1. This is a pro-anorexia bracelet.
According to its makers, “the pro-ana bracelet is worn as a reminder of staying true to your diet, and also to meet other [sic] Ana’s.
3. Pro-ana and pro-bulimia communities have proliferated online, where users can anonymously trade tips and support one another in their desire to lose weight.
As Dr. Alexander Yellowlees, Medical Director at the Priory Hospital explained it, “It’s like having a drinking club for alcoholics where you can learn how to drink more effectively. They are encouraging anorexia and seem to be trying to make money from the illness, like having a happy hour for alcoholics.”
4. There seems to be some confusion around the symbolic meaning of the red bracelets.
According to one woman selling them on Etsy, the bracelets were initially intended as a subtle sign of solidarity among eating disorder survivors. “This bracelet is not intended to be used as “pro-ana” paraphernalia, but as a reminder that one is not ailing or hurting alone,” she explained. “To my knowledge, this was the original idea of the red bracelet, but misuse and negative media attention has warped into it a self-destructive accessory.”
5. But since then, pro-ana groups have perverted the original meaning.
6. Anti-eating disorder advocates are not happy about the bracelets.
“I think it’s appalling,” Lynn Grefe, the CEO of the National Eating Disorders Association told Buzzfeed. “Is someone making pro-cancer or pro-heart disease necklaces? Replace the word ‘ana’ with ‘cancer’ and you realize how absurd and how sick this is, to be encouraging people through jewelry to stay sick. I find it unforgivable.”

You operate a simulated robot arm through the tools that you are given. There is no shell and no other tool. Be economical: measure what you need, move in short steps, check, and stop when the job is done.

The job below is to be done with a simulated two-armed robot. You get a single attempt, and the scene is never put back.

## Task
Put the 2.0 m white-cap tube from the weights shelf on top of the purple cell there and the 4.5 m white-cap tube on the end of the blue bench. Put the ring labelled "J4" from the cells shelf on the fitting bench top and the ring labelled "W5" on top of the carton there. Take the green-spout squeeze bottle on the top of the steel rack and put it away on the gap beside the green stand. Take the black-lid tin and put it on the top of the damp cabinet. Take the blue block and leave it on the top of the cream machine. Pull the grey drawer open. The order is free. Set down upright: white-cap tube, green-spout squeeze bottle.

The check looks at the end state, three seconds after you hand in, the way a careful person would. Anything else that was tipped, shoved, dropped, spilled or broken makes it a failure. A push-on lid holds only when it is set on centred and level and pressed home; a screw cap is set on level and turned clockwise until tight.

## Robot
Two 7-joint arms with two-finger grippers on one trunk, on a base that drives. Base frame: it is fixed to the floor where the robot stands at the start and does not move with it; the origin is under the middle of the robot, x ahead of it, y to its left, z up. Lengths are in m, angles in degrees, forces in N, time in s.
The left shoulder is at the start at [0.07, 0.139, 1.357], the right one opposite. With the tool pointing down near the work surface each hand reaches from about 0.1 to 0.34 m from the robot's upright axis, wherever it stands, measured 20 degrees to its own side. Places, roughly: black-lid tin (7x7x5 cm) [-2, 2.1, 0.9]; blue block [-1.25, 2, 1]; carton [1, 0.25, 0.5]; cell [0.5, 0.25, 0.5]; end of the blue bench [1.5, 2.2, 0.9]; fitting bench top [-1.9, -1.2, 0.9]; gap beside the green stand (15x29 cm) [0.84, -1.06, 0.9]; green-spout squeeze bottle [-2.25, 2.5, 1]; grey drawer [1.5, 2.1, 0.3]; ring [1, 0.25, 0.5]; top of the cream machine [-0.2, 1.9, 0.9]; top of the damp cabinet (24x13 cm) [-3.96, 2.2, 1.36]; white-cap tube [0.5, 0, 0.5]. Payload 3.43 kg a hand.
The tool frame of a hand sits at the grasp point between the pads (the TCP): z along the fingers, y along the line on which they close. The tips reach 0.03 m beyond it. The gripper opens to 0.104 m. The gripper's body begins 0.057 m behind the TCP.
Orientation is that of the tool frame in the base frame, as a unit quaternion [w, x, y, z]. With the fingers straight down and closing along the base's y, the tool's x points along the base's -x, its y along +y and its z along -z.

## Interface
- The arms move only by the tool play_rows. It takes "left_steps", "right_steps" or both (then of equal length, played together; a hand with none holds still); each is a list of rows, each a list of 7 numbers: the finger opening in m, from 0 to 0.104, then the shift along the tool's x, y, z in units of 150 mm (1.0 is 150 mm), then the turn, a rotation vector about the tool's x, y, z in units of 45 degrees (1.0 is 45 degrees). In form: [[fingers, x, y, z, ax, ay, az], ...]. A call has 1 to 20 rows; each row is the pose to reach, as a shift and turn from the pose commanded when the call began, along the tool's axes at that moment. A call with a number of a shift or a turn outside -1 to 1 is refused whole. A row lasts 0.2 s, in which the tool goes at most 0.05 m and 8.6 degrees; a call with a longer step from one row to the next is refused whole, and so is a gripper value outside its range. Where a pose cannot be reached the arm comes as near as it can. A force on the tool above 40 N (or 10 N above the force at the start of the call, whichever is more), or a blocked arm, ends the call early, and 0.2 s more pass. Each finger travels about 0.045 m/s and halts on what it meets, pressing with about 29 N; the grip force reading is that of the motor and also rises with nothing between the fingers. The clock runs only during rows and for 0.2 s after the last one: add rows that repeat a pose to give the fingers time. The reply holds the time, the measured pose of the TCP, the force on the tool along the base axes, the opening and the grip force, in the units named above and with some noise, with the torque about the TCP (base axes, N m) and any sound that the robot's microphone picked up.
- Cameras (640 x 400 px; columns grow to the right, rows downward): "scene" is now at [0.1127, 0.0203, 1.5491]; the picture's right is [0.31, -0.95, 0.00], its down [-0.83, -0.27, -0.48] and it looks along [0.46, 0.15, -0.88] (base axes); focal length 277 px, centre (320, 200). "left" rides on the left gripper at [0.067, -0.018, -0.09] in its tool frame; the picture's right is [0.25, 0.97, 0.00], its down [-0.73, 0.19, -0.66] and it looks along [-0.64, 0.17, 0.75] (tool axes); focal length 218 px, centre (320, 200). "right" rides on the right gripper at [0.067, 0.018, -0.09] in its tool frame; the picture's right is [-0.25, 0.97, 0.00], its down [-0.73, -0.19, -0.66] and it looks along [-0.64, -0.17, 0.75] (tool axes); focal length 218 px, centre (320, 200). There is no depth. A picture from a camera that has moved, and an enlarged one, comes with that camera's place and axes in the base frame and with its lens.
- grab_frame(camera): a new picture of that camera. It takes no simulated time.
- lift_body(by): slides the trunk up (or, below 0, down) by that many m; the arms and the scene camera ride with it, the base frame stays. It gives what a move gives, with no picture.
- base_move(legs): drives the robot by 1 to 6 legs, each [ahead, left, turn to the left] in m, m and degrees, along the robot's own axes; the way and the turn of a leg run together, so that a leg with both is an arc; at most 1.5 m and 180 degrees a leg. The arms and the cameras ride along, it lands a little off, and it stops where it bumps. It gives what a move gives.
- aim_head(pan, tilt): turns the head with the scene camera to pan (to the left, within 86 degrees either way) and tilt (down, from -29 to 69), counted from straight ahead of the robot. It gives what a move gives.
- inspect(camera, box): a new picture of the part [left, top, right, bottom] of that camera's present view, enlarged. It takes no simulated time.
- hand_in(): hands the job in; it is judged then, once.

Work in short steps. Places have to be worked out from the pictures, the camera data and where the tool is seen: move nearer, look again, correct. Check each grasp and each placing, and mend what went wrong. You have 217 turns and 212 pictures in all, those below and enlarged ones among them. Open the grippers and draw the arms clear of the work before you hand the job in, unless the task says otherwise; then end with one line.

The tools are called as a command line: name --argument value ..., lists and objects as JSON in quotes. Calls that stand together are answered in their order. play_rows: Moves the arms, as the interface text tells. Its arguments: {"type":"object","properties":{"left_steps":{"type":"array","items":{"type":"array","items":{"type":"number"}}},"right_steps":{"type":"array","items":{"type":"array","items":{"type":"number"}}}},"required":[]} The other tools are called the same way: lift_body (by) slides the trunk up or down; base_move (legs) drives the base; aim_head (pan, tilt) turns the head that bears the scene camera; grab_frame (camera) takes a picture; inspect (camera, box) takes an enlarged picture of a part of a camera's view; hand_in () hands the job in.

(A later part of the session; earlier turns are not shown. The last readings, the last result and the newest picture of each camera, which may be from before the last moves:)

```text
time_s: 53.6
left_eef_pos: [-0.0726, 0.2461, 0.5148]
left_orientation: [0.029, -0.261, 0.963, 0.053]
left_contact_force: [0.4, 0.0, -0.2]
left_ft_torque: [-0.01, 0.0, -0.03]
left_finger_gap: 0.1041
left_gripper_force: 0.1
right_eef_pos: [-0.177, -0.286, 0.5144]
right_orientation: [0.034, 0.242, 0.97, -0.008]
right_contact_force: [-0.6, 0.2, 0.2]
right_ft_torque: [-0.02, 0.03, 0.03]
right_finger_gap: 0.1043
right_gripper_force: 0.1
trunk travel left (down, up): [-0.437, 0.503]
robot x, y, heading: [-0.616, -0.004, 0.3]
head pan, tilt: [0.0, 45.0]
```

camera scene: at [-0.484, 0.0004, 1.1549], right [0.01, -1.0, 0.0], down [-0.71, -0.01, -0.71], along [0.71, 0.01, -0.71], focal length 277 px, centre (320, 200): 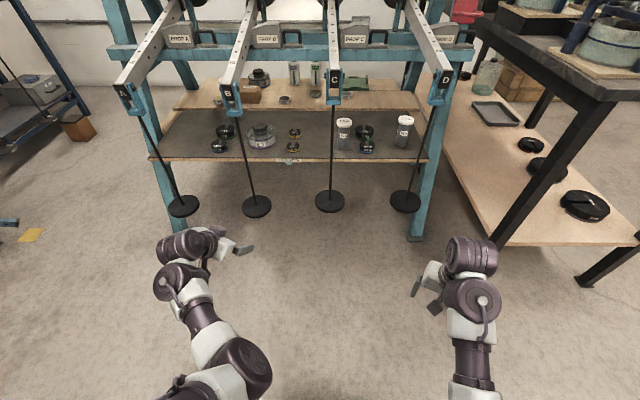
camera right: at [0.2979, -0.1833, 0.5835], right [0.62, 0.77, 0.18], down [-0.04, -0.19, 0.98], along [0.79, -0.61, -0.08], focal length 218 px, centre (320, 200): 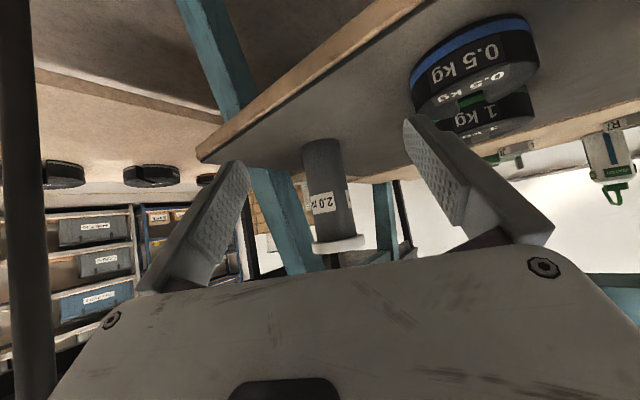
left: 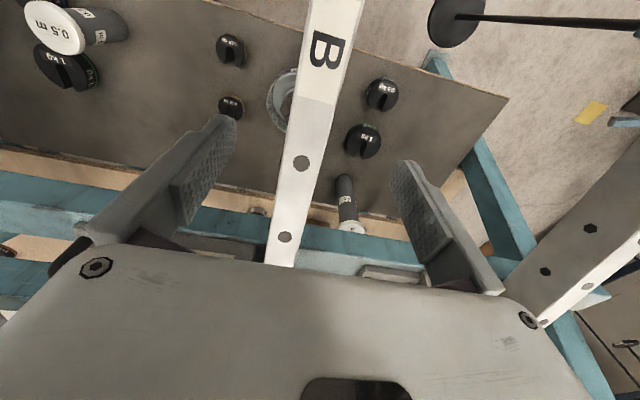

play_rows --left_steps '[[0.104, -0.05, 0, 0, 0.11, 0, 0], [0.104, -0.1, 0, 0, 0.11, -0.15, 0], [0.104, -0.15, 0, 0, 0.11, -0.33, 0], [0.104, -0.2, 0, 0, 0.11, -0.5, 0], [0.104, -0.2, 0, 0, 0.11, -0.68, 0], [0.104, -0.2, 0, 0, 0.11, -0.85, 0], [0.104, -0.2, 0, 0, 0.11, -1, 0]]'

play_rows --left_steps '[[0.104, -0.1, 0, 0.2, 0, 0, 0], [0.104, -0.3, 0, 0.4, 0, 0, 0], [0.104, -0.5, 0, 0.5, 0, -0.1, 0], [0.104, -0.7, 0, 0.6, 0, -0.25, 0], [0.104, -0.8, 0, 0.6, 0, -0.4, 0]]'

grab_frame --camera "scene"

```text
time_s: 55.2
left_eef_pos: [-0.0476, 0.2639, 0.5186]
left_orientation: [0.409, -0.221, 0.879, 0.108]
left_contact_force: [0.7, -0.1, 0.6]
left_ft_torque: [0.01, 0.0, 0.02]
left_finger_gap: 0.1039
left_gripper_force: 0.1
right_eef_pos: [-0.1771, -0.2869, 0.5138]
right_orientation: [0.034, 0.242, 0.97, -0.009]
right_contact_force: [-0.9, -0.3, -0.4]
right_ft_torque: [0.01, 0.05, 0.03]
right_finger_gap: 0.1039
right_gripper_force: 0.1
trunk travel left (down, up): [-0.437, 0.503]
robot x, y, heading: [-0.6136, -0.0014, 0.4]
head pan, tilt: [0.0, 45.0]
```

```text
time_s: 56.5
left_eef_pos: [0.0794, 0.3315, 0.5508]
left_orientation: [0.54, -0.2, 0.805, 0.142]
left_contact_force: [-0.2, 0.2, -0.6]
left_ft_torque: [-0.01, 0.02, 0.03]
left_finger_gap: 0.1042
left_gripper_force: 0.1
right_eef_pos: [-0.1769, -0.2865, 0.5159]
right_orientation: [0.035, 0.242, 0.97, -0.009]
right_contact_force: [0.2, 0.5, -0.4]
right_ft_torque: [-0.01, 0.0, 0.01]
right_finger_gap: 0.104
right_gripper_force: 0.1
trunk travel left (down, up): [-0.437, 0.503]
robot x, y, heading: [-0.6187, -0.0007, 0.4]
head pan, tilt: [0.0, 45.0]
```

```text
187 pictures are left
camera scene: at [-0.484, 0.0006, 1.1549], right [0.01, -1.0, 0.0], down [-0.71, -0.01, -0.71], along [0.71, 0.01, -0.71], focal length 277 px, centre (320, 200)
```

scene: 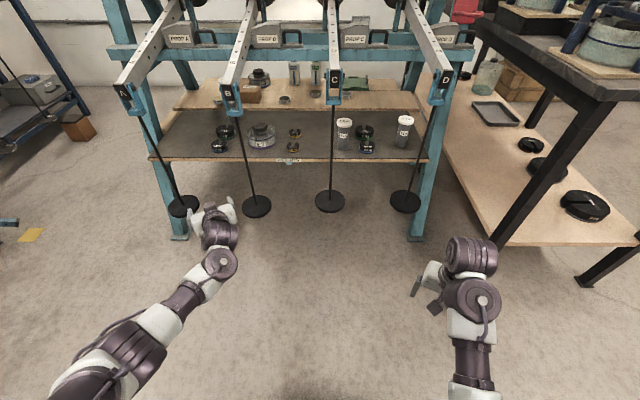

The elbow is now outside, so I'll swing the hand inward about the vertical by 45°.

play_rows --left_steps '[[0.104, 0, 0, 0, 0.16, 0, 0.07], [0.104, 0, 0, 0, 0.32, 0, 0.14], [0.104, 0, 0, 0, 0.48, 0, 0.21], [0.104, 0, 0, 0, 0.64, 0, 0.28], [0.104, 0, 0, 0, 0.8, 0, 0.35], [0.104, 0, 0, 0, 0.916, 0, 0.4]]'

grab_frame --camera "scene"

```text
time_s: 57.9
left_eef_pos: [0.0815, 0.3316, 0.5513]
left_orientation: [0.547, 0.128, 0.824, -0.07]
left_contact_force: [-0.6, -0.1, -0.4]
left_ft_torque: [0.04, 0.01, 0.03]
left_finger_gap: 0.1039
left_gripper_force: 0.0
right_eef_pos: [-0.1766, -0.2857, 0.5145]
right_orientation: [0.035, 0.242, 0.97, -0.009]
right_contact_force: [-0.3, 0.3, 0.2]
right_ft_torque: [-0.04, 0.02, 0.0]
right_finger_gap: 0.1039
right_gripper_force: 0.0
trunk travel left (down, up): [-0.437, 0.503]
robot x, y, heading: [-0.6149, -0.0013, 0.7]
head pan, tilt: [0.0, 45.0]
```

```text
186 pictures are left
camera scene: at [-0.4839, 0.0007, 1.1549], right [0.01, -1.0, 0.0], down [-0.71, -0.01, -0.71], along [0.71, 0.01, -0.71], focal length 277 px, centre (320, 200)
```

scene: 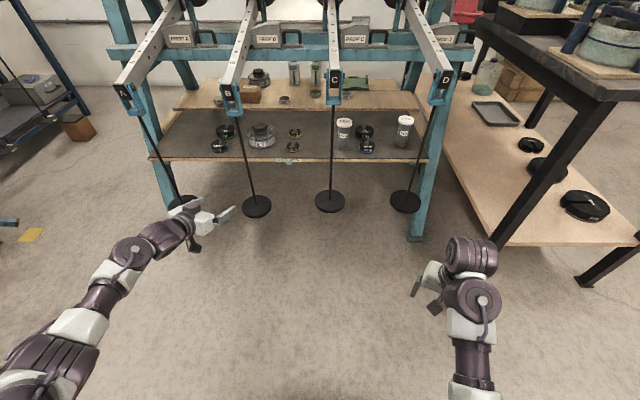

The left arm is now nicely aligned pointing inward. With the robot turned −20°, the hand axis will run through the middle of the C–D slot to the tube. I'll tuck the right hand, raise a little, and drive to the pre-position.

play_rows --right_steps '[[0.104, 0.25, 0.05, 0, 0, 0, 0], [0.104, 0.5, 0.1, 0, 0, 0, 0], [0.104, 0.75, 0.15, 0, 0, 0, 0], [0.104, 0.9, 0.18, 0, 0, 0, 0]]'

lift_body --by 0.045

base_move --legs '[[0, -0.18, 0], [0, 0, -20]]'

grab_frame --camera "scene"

7. Grefe encourages people to understand eating disorders as a mental illness, not a lifestyle choice.
“And we have the highest death rate of any mental illness,” she said.
8. Instead of buying a pro-ana bracelet or visiting pro-ana sites, Grefe hopes people will take pause.
“I really encourage people to take a step back and ask if they want to promote a life threatening illness and promote death,” she says. “The longer people are visiting those sites, the longer they’re not getting treatment.”